By BRIAN GOTT - STAFF WRITER

Is Board of Education Vice Chairperson Kit Cramer a conniving con artist who twists and distorts facts to support a mammoth $427 million schools bonds package? Or is Cramer a shining knight out to expose myths and distortions that opponents of the schools bonds are passing off as facts to blur the truths about the pressing needs that face Charlotte-Mecklenburg Schools?

Voters will get a chance to make that decision for themselves between now and November’s bond referendum, but the battle to win the hearts and minds of those voters has already been launched, and Cramer is on the firing line’s frontline.

Bond opponents think Charlotte-Mecklenburg Schools, and taxpayers, would be better served if money was used to build new schools where they are most needed to alleviate severe overcrowding, typically in the suburbs. They contend the proposed schools bonds contain millions of dollars to pay for renovations to schools that are woefully under-capacity and under-utilized.

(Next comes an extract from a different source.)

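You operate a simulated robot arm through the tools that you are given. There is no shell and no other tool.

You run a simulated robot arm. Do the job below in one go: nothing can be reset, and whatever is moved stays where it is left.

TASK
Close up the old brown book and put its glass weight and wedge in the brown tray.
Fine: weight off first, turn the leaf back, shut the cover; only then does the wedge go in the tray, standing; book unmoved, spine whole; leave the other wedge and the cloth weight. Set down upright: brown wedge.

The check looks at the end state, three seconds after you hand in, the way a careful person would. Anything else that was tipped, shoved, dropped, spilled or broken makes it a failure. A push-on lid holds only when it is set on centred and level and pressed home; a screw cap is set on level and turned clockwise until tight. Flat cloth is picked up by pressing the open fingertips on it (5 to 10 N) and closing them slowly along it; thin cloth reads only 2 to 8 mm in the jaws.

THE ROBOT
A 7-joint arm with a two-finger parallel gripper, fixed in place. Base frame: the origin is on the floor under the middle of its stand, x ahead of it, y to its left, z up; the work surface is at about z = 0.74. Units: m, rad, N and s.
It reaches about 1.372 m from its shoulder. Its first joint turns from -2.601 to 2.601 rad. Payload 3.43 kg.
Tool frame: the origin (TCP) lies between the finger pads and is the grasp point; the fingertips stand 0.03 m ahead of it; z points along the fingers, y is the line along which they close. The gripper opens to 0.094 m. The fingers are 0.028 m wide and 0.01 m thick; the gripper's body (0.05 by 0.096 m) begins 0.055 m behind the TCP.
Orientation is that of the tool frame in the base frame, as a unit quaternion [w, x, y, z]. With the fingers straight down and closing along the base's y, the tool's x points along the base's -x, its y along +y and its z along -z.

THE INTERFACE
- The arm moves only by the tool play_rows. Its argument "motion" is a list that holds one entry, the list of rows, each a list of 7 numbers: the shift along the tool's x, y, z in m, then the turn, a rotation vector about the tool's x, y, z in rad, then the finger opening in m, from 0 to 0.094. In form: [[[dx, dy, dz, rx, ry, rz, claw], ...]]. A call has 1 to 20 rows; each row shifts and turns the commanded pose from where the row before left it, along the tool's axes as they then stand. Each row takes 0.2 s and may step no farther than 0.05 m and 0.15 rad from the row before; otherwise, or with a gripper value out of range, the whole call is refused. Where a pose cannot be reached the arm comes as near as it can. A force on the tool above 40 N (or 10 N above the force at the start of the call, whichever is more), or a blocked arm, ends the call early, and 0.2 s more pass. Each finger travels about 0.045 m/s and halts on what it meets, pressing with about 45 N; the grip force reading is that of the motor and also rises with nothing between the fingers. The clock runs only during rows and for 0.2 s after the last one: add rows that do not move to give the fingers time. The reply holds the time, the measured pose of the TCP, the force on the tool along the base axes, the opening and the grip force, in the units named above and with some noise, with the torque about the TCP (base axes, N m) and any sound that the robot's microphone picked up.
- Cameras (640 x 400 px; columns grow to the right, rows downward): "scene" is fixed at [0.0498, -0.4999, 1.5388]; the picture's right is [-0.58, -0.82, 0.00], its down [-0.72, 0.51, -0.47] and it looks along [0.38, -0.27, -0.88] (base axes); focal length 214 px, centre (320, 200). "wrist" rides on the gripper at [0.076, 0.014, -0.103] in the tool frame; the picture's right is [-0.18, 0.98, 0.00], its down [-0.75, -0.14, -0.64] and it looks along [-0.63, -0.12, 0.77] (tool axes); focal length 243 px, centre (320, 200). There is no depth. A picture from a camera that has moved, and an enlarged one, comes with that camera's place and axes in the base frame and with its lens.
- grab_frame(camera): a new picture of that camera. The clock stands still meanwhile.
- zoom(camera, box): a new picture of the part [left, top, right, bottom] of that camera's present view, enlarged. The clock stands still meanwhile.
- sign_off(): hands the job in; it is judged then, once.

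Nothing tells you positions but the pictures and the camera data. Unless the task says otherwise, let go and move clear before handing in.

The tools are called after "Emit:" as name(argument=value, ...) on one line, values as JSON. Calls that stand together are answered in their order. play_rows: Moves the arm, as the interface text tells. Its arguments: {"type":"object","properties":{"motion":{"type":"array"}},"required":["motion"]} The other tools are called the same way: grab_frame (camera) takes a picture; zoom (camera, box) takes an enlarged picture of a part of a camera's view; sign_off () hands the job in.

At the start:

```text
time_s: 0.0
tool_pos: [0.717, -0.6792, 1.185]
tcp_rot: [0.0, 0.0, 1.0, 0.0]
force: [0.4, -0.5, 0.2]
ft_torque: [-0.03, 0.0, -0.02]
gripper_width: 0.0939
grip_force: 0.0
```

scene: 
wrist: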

Bond proponents, like Cramer, say those renovations are critical and that the schools, typically in the inner city or mid-ring, aren’t as empty as critics contend.

For example, if a Marie G. Davis classroom was scheduled to have 20 students and the classroom only had 16, it was still listed at 80-percent capacity, even if it actually could have held 30 students. Bond opponents contend that Cramer and others use similar mathematical rationalizations to debunk the “myth” that several schools, which bond opponents contend are under-capacity and under-utilized, are, in reality, near or above capacity.

For example, Cramer and other so-called myth busters contend that Druid Hills Elementary has an 89-percent occupancy. On the other hand, bond opponents claim the school has a capacity of 800 students, but only an enrollment of 428, according to CMS’ 20-day, student enrollment numbers from the 2004-2005 school year. Those numbers would give the same school only a 54-percent occupancy.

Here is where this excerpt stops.